● READING TEXT
The relevant portion of the communication reads thus: "In view of
sufficient stock of coal available with the Tamil Nadu Power Stations there is
no justification for import of coal.
Moreover
the time limit for import of coal expires in September 1993. One cannot visualise
as to how import will materialise within these few months. I request any case
be opposed to any extension of concessional duty facility beyond September
1993. I have been informed that tender specifications have been drawn in such a
manner that it will exclude domestic producers from bidding. If that is true it
will be unfortunate. Kindly appreciate that import of coal on concessional duty
has been allowed to give fair and competitive chance to the domestic producers
also." Shri Ramachandran, a Joint Secretary to Government, strongly wrote
against accepting the said tenders in his Note dated 22.6.93. It is not
necessary to extract the whole Note as the same is replete with warnings
against the proposal. Yet we may extract only the barest relevant portion:
"It
is apprehended that an excess of Rs.8,64,93,100/- has to be incurred by the
Tamil Nadu Electricity Board on account of the present recommendation of the
tender proposal by the Tamil Nadu Electricity Board vide Annexure 6 at page 39
of flag A. Further, the quality of Indonesian coal is poor and could cause fire
explosion in the mill." The above note has been fully concurred by Shri Sundaram
by further writing the following in his note dated 23.6.93:
"I
have explained the difficulties to Minister (PWD).

● ENTRIES SUPPLIED
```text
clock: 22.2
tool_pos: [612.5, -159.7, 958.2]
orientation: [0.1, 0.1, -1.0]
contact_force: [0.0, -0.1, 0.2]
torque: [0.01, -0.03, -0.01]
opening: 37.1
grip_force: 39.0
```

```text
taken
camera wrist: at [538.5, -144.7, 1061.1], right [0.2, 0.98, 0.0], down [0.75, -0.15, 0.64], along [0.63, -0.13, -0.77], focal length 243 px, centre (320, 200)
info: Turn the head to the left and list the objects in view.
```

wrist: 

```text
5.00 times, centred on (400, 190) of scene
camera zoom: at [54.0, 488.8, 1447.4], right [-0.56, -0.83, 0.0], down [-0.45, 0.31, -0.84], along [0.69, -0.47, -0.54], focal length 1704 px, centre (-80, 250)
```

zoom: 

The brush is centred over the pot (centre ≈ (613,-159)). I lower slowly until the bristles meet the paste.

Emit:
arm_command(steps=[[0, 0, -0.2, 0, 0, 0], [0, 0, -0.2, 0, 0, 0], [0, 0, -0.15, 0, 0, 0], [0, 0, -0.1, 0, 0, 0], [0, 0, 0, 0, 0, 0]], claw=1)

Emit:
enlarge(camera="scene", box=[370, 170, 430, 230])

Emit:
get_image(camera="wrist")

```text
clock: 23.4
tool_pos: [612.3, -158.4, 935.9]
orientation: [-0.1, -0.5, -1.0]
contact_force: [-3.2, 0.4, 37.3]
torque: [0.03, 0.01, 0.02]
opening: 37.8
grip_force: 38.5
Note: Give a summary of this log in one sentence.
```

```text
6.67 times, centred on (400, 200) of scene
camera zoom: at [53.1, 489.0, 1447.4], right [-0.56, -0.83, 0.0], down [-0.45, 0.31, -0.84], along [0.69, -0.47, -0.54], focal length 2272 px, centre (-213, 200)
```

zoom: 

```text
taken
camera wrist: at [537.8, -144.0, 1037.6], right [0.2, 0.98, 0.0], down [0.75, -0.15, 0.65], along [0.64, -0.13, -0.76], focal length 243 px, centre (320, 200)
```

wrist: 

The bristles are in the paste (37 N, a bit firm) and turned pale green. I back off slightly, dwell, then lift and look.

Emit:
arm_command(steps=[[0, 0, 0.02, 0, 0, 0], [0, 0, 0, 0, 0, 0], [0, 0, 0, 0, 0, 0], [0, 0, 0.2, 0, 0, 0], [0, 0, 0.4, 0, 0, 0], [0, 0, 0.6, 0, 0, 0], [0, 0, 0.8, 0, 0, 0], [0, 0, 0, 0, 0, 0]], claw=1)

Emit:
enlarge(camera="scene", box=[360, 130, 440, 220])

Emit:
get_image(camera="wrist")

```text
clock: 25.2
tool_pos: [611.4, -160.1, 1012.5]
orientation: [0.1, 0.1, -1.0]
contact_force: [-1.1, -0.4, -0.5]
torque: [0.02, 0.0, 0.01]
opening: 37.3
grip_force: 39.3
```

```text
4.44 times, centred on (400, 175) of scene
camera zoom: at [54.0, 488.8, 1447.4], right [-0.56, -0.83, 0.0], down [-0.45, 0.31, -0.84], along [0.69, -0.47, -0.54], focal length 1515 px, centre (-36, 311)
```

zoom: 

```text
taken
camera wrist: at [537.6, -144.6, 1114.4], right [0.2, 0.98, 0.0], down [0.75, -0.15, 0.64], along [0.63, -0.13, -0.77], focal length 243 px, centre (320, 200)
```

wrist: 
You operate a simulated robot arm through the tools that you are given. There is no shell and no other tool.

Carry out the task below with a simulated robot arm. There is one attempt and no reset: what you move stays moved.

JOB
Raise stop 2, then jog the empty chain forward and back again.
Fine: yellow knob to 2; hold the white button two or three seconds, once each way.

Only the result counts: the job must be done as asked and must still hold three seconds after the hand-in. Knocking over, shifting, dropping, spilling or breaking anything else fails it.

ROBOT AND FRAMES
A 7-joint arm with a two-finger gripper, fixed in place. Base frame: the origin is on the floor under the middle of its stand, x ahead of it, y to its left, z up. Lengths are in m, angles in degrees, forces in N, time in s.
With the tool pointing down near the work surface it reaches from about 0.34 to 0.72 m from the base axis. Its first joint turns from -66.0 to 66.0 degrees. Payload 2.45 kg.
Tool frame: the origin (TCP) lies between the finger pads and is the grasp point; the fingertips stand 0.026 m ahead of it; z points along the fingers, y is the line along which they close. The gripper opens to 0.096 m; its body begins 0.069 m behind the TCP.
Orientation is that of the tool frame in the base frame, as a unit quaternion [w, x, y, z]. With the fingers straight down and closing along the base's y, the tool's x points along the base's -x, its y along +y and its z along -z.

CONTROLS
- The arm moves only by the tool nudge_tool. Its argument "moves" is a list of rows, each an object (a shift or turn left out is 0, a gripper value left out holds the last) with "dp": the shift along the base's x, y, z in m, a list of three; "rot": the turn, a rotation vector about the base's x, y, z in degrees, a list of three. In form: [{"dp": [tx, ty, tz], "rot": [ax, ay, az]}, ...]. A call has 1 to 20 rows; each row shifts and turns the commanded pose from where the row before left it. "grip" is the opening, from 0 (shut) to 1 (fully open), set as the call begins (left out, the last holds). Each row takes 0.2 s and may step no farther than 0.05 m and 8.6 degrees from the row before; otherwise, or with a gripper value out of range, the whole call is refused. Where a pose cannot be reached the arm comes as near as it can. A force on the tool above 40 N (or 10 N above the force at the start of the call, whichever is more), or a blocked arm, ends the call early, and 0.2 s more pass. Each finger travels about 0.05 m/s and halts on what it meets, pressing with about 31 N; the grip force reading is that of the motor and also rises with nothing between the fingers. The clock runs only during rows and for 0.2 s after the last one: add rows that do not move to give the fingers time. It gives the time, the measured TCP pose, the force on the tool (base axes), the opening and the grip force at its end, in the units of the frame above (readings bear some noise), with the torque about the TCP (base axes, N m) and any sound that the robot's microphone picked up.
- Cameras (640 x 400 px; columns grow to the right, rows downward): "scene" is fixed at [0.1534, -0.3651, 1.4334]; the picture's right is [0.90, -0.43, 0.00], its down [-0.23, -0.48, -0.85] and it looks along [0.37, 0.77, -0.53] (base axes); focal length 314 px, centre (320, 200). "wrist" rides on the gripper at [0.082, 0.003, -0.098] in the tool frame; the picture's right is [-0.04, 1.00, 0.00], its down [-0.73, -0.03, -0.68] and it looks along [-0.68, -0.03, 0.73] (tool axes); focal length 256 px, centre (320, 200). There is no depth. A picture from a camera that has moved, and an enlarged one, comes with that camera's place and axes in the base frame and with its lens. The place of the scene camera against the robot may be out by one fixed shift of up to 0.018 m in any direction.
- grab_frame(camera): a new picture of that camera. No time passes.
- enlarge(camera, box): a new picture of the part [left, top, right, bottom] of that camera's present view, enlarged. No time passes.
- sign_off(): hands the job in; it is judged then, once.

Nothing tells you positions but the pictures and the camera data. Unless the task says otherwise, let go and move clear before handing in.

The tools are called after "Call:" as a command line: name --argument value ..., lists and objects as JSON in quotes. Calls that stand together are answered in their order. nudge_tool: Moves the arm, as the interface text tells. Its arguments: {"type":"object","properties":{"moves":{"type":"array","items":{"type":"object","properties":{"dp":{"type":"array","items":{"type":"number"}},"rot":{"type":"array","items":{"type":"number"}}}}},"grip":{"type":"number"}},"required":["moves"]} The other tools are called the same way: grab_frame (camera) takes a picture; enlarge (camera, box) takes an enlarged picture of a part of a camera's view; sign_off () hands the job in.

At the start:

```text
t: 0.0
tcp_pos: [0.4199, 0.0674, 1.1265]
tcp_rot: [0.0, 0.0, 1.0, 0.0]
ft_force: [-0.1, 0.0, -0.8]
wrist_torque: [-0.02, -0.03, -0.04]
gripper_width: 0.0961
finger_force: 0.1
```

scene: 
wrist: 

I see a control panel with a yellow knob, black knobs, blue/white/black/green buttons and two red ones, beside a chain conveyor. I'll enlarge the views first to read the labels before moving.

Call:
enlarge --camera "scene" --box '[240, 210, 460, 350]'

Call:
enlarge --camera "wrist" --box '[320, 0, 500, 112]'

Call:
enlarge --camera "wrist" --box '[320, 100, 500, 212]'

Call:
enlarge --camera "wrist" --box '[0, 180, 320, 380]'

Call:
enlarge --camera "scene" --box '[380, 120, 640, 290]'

● EXERCISE
Resume the reading text where it left off.

● RESPONSE TO THIS EXERCISE
The
tender proposal may be returned to the Board for various reasons like admitting
certain firms with post - tender clarification and proposing allotment of
quantities to them besides other infirmities." It is pertinent to point
out that the above materials are included in the Current File which was
submitted to the respondent. There is no case for the respondent that the above
were not in that File when she scrutinised it nor is it anybody's case that
those warnings were included only in the missing sheets. If respondent came to
know of those prompt warnings and despite them she accorded her green signal to
import the coal, how could it be concluded at this premature stage that she was
not aware of the serious implications of the clandestine deal on the State
exchequer.
We
again repeat that at this stage we are proceeding on the assumption that there
was a criminal conspiracy to commit the offence under Section 409 of IPC and
Section 30(2) of the PC Act, because the trial court has chosen to frame charge
against the co-accused including one Cabinet Minister who was working under the
respondent. Shri Shushil Kumar contended that it is not necessary that she
would have read those portions in the Notes. Alternatively he contended that
even if she had read those notes she would have been persuaded to grant
permission on the strength of the later note submitted in same Current File.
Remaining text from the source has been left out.